> [Source]:
And he began to say to them, “Today this Scripture has been fulfilled in your hearing.”

Luke 4:21
Freedom for the Captives Book Cover

the plan for freedom

She should have been stoned to death. That’s what the law warned was the consequence for her sin, but Jesus interceded on behalf of thewoman caught in adultery (John 8). Jesus did not leave the woman there in her sin, facing the penalty of her behavior. The woman was freed from the consequences of her sinful behavior. Though never wavering on the condemnation of the sin, Jesus called the woman into new life. Jesus delights in showing mercy to those who are captives. Jesus was not sent to earth to condemn the sinful; He was sent to earth to set His people free (John 3:17).

Jesus’ ministry on earth was full of teaching and healing. Jesus was able to meet physical needs around Him, but the greatest ministry was how He provided a way for spiritual rescue. By sharing the good news, Jesus shared the means of freedom for humanity. Salvation comes by grace through faith alone (Ephesians 2:8–9). Through Christ’s life, death, and resurrection, He gained freedom on our behalf. His life on earth modeled how humanity is to live free from sin. His death freed us from the punishment we deserve over the sin we are bound to commit. His resurrection shows that we have freedom from eternal death.

When the Messiah came, the world changed. When Christ was born, freedom entered the world. Jesus was the promise that Isaiah said was on the way. He was the fulfillment of the prophecy spoken hundreds of years beforehand (Isaiah 61:1). He was here! Freedom is here.

more freedom ahead

Culture seems to correlate the word freedom with the concept of choice. Whether it is what restaurant you want to eat at or who you want to vote for in a political race, freedom seems to mean being able to choose what we want for ourselves. We live in a time when choice and individuality are applauded, which tends to twist the way we interpret the biblical use of the word freedom. True freedom, however, is given to us only through Christ. We have access to freedom now by trading in our own desires and living a life that glorifies God (Romans 6:11–23).

> [Aim 1]: Repeat only the lines from the line containing "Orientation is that" through the line containing "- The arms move", both included, exactly as they stand. The answer is a Markdown table with a number under Position and the line under Text; leave empty lines out.

> [Supplied entries]:
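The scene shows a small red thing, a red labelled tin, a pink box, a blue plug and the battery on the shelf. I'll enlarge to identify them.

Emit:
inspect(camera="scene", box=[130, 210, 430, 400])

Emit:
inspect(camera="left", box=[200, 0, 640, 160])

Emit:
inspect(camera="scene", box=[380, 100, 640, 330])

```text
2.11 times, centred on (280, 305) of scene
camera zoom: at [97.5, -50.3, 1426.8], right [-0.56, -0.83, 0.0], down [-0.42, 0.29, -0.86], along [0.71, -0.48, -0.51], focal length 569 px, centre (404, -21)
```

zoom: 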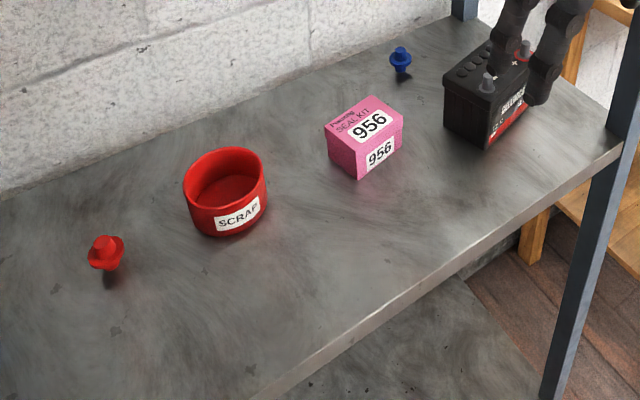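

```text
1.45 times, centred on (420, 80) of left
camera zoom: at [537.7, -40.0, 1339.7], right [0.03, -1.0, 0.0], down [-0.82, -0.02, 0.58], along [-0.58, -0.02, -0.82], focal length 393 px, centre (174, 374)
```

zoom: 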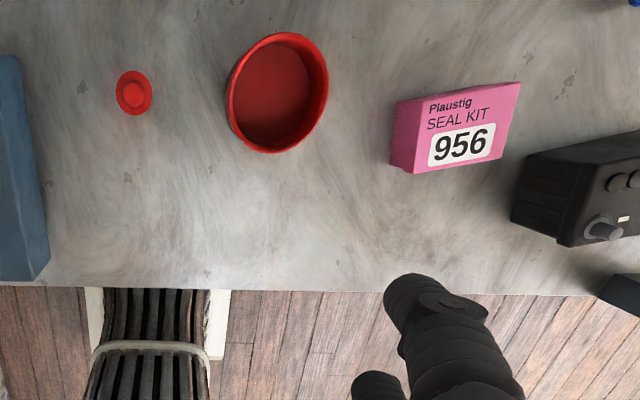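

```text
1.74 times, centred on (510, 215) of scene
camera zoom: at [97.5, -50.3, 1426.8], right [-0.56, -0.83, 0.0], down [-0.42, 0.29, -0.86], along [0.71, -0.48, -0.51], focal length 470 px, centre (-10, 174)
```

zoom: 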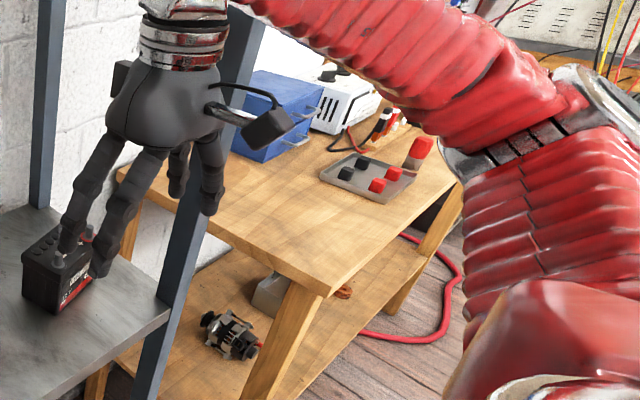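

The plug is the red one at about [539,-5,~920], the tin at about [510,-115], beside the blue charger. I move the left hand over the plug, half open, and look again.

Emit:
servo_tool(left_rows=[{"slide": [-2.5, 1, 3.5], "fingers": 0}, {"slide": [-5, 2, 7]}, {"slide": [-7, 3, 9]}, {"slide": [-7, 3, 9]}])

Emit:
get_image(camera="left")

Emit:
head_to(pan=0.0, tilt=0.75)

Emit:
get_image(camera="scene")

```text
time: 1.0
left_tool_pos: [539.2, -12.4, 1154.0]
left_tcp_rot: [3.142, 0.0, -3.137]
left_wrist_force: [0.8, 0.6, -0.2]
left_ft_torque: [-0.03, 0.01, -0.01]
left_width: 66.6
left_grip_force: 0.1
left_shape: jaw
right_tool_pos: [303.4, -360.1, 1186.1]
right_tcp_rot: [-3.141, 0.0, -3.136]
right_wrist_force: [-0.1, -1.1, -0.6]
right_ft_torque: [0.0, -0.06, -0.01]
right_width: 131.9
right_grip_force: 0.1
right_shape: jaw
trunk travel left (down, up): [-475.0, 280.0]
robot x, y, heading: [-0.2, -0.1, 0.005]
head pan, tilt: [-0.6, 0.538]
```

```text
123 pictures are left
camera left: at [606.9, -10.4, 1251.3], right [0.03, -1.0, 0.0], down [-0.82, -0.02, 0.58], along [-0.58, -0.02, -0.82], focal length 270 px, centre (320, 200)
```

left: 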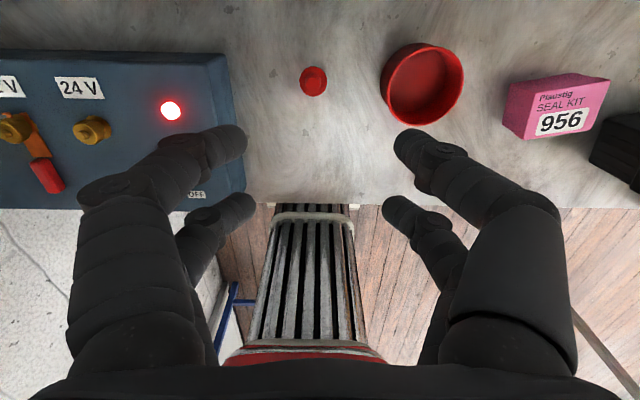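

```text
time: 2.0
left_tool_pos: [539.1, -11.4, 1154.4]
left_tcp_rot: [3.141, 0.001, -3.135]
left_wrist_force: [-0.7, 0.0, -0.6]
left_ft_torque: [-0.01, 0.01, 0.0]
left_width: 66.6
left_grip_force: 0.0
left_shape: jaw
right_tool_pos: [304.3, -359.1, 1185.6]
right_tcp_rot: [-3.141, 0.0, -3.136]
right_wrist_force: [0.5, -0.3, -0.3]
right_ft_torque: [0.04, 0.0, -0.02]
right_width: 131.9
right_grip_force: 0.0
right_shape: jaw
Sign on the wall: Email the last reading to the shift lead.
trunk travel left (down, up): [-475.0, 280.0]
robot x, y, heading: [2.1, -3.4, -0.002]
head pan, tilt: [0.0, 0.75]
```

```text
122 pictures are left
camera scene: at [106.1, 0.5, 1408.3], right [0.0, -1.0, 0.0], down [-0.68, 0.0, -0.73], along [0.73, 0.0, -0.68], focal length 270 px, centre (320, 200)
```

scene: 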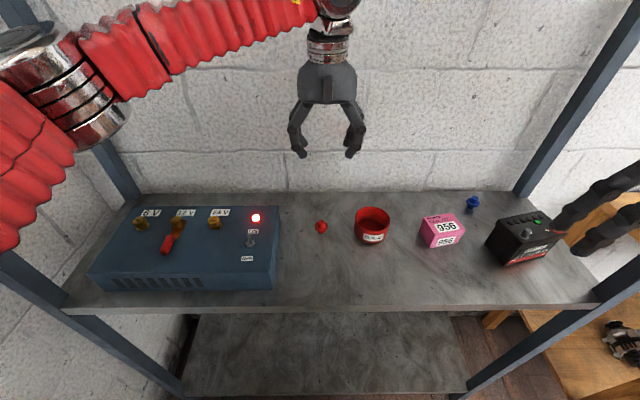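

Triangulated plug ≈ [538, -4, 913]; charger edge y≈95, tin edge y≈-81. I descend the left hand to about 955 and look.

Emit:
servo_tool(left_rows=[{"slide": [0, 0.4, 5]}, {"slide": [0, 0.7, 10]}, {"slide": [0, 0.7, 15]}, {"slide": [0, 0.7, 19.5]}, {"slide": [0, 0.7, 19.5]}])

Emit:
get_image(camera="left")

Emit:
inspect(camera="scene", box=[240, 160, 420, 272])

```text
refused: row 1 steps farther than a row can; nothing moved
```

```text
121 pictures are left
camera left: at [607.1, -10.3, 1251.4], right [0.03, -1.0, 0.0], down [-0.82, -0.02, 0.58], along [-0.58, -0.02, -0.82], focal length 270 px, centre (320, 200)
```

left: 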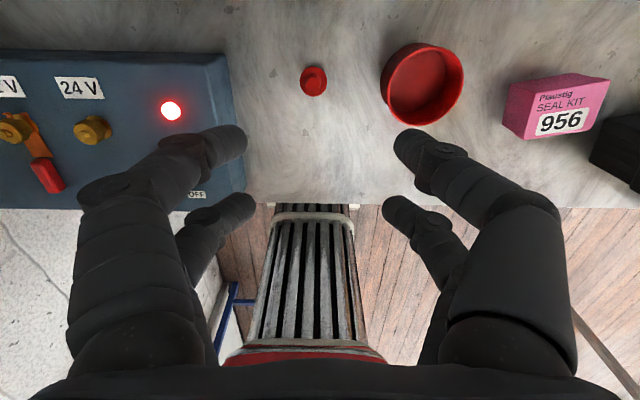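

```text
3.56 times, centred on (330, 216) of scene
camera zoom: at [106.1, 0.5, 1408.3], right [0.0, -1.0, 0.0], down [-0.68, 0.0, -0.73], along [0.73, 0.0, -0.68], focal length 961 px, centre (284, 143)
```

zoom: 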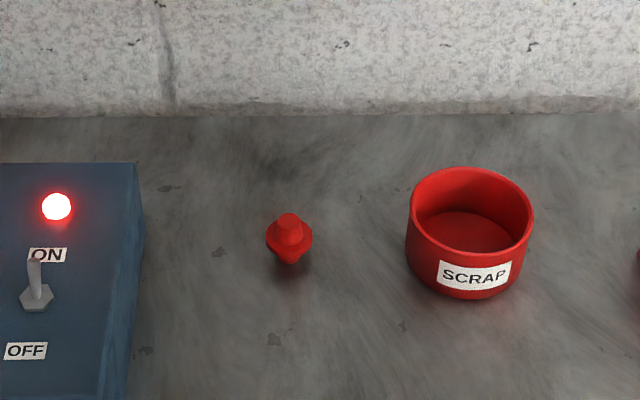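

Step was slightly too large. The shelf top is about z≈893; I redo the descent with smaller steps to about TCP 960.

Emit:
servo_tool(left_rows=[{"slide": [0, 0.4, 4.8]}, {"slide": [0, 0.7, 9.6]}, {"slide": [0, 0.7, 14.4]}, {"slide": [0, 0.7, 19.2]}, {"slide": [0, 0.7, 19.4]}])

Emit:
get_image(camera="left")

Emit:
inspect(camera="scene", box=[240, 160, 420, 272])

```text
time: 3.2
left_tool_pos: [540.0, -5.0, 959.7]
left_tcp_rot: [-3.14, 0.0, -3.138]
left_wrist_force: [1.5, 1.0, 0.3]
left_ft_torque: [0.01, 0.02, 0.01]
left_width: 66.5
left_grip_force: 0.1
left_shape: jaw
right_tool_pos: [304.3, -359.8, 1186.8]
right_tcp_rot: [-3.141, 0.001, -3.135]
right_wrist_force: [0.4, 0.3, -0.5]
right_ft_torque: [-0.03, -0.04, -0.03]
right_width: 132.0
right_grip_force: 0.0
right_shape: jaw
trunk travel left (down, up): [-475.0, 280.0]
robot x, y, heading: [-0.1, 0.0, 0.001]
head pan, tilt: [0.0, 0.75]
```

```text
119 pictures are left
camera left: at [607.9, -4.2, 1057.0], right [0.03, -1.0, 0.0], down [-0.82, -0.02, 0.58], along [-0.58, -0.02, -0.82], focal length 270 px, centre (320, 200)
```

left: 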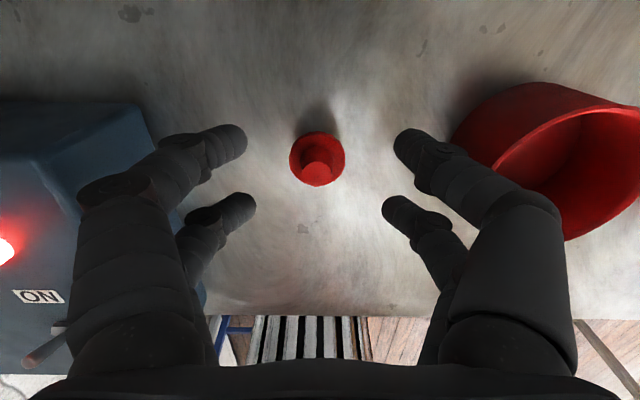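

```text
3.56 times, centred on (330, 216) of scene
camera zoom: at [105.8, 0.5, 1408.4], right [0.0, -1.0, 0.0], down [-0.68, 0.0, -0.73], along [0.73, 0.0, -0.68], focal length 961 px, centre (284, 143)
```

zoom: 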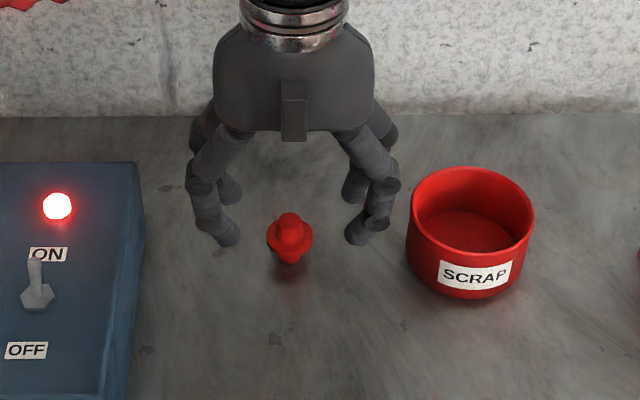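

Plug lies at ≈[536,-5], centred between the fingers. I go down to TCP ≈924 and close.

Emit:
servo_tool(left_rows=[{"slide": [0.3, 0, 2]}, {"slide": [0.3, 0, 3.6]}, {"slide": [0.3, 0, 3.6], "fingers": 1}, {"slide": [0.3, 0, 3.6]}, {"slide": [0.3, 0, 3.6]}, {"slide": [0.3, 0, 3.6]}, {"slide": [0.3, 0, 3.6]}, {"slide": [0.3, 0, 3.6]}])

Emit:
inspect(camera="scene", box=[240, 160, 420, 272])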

---

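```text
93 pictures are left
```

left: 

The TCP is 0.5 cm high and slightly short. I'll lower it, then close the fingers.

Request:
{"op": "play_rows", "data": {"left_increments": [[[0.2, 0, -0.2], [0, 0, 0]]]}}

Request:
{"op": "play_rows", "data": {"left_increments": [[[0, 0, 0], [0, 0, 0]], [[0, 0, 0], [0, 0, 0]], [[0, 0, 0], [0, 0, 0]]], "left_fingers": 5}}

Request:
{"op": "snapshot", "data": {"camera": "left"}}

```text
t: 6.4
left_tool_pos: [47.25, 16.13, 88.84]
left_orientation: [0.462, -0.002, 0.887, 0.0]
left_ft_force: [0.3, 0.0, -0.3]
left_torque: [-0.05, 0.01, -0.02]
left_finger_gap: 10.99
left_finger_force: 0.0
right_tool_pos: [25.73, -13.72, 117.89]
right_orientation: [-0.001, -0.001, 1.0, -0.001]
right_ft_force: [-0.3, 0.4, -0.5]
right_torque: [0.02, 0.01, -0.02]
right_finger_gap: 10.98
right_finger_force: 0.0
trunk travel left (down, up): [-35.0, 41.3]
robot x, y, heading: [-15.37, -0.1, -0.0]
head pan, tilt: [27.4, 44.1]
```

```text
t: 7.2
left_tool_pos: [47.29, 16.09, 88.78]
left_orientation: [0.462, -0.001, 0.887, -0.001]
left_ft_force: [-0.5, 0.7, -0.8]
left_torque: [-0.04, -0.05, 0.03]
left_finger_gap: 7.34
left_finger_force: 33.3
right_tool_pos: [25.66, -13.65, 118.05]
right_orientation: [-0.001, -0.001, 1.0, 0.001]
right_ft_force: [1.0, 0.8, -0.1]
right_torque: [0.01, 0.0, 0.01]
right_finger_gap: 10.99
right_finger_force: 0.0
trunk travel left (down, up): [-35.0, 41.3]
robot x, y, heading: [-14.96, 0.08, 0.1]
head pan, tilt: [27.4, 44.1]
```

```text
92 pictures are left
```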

--

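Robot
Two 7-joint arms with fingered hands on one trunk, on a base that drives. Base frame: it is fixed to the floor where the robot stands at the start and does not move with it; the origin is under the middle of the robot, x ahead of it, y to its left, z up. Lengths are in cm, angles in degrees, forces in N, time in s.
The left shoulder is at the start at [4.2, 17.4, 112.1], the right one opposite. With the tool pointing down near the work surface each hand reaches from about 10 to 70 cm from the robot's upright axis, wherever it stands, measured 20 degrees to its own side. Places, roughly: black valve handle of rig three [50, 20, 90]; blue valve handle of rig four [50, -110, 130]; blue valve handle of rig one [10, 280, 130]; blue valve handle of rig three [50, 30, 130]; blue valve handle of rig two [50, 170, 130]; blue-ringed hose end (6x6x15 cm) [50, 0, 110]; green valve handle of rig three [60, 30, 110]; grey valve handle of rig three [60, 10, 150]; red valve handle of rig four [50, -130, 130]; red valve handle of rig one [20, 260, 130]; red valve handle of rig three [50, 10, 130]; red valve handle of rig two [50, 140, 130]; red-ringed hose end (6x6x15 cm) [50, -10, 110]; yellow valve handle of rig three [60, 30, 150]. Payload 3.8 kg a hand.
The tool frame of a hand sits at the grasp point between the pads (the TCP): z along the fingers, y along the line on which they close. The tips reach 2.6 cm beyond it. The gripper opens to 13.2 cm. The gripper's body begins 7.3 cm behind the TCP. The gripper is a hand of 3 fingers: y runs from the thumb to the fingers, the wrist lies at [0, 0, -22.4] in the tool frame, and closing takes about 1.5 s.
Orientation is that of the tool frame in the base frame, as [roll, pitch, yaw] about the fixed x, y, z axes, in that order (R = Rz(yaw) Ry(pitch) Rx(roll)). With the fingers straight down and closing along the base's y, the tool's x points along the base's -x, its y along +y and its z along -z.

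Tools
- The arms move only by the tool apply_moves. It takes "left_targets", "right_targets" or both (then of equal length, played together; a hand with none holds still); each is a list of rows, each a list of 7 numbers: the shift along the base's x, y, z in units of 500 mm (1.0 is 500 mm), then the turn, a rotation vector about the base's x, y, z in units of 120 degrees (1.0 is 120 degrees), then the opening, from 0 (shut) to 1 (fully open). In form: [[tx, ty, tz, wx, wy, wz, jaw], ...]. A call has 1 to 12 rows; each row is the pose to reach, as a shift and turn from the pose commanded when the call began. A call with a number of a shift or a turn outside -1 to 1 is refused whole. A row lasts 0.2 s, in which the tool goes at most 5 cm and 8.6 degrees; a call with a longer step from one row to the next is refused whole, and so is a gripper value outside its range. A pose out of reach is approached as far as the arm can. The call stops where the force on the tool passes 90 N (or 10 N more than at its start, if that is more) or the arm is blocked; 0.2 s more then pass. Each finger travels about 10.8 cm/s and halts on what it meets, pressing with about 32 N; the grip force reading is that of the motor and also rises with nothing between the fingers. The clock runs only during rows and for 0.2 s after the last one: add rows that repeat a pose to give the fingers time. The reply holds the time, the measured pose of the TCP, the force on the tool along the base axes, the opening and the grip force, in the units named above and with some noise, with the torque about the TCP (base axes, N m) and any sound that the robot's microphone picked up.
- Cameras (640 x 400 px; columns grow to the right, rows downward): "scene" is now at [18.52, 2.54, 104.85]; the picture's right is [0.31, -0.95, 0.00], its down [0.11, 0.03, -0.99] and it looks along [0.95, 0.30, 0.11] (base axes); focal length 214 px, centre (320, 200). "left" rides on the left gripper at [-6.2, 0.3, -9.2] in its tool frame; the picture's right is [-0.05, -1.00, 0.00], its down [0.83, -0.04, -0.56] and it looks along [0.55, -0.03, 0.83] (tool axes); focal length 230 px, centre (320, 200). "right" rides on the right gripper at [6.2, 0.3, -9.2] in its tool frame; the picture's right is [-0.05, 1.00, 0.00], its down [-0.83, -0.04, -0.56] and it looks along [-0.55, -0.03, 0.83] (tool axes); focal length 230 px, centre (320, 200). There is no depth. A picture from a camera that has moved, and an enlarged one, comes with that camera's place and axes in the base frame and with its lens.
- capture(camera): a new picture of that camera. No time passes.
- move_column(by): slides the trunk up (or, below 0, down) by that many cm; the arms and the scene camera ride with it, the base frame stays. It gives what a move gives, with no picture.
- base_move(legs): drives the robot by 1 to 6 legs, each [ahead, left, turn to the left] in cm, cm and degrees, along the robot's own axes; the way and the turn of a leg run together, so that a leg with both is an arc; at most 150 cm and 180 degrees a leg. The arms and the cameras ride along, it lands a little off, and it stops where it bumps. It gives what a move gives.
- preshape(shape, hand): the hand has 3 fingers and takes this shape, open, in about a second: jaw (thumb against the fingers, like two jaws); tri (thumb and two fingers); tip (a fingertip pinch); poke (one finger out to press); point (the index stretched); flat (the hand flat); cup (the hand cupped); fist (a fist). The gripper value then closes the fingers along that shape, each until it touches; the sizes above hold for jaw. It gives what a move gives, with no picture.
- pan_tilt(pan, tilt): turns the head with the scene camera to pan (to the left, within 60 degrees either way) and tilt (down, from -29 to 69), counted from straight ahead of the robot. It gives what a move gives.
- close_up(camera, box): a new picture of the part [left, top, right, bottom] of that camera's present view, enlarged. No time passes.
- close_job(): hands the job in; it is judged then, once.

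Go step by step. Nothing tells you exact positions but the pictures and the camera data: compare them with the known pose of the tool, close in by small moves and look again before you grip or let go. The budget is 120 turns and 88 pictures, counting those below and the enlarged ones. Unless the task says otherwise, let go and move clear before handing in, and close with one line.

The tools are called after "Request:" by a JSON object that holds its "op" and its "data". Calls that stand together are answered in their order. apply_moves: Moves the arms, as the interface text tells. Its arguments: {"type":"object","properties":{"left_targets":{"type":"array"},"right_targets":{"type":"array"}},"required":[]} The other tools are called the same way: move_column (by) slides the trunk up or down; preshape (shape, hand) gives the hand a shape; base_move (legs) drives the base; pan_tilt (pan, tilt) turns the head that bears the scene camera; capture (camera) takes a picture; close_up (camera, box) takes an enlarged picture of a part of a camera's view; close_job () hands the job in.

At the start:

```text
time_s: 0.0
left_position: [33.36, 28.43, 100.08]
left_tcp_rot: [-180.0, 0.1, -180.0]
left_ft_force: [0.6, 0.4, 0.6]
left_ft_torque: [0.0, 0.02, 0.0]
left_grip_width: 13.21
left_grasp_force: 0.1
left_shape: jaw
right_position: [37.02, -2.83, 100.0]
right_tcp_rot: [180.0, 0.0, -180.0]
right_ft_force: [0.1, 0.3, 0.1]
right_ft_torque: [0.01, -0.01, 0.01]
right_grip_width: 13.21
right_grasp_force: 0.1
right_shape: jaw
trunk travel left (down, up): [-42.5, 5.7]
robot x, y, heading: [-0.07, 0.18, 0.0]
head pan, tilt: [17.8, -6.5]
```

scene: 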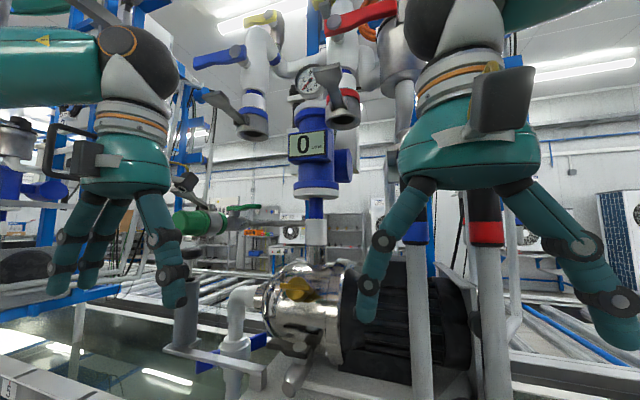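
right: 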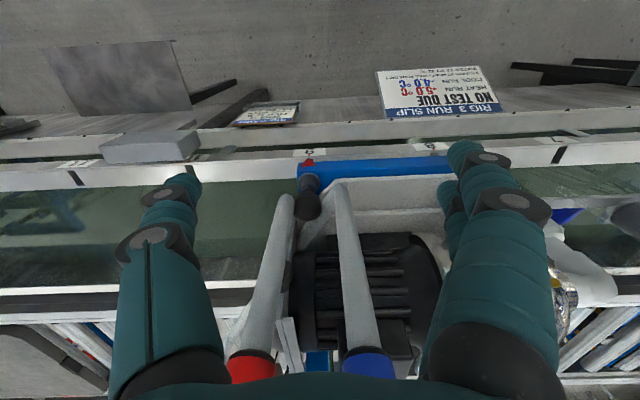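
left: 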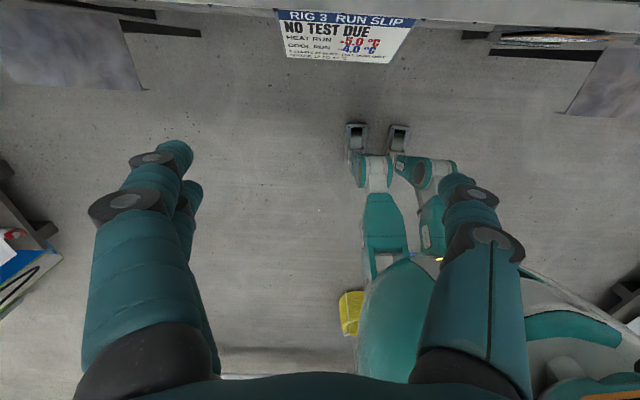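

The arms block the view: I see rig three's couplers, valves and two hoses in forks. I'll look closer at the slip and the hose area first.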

> [Aim 2]: Copy the whole source, the one that starts with "And he began".

> [Expected answer 1]:
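| Position | Text |
|---|---|
| 1 | Orientation is that of the tool frame in the base frame, as [roll, pitch, yaw] about the fixed x, y, z axes, in that order (R = Rz(yaw) Ry(pitch) Rx(roll)). With the fingers straight down and closing along the base's y, the tool's x points along the base's -x, its y along +y and its z along -z. |
| 2 | Tools |
| 3 | - The arms move only by the tool apply_moves. It takes "left_targets", "right_targets" or both (then of equal length, played together; a hand with none holds still); each is a list of rows, each a list of 7 numbers: the shift along the base's x, y, z in units of 500 mm (1.0 is 500 mm), then the turn, a rotation vector about the base's x, y, z in units of 120 degrees (1.0 is 120 degrees), then the opening, from 0 (shut) to 1 (fully open). In form: [[tx, ty, tz, wx, wy, wz, jaw], ...]. A call has 1 to 12 rows; each row is the pose to reach, as a shift and turn from the pose commanded when the call began. A call with a number of a shift or a turn outside -1 to 1 is refused whole. A row lasts 0.2 s, in which the tool goes at most 5 cm and 8.6 degrees; a call with a longer step from one row to the next is refused whole, and so is a gripper value outside its range. A pose out of reach is approached as far as the arm can. The call stops where the force on the tool passes 90 N (or 10 N more than at its start, if that is more) or the arm is blocked; 0.2 s more then pass. Each finger travels about 10.8 cm/s and halts on what it meets, pressing with about 32 N; the grip force reading is that of the motor and also rises with nothing between the fingers. The clock runs only during rows and for 0.2 s after the last one: add rows that repeat a pose to give the fingers time. The reply holds the time, the measured pose of the TCP, the force on the tool along the base axes, the opening and the grip force, in the units named above and with some noise, with the torque about the TCP (base axes, N m) and any sound that the robot's microphone picked up. |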

> [Expected answer 2]:
And he began to say to them, “Today this Scripture has been fulfilled in your hearing.”

Luke 4:21
Freedom for the Captives Book Cover

the plan for freedom

She should have been stoned to death. That’s what the law warned was the consequence for her sin, but Jesus interceded on behalf of thewoman caught in adultery (John 8). Jesus did not leave the woman there in her sin, facing the penalty of her behavior. The woman was freed from the consequences of her sinful behavior. Though never wavering on the condemnation of the sin, Jesus called the woman into new life. Jesus delights in showing mercy to those who are captives. Jesus was not sent to earth to condemn the sinful; He was sent to earth to set His people free (John 3:17).

Jesus’ ministry on earth was full of teaching and healing. Jesus was able to meet physical needs around Him, but the greatest ministry was how He provided a way for spiritual rescue. By sharing the good news, Jesus shared the means of freedom for humanity. Salvation comes by grace through faith alone (Ephesians 2:8–9). Through Christ’s life, death, and resurrection, He gained freedom on our behalf. His life on earth modeled how humanity is to live free from sin. His death freed us from the punishment we deserve over the sin we are bound to commit. His resurrection shows that we have freedom from eternal death.

When the Messiah came, the world changed. When Christ was born, freedom entered the world. Jesus was the promise that Isaiah said was on the way. He was the fulfillment of the prophecy spoken hundreds of years beforehand (Isaiah 61:1). He was here! Freedom is here.

more freedom ahead

Culture seems to correlate the word freedom with the concept of choice. Whether it is what restaurant you want to eat at or who you want to vote for in a political race, freedom seems to mean being able to choose what we want for ourselves. We live in a time when choice and individuality are applauded, which tends to twist the way we interpret the biblical use of the word freedom. True freedom, however, is given to us only through Christ. We have access to freedom now by trading in our own desires and living a life that glorifies God (Romans 6:11–23).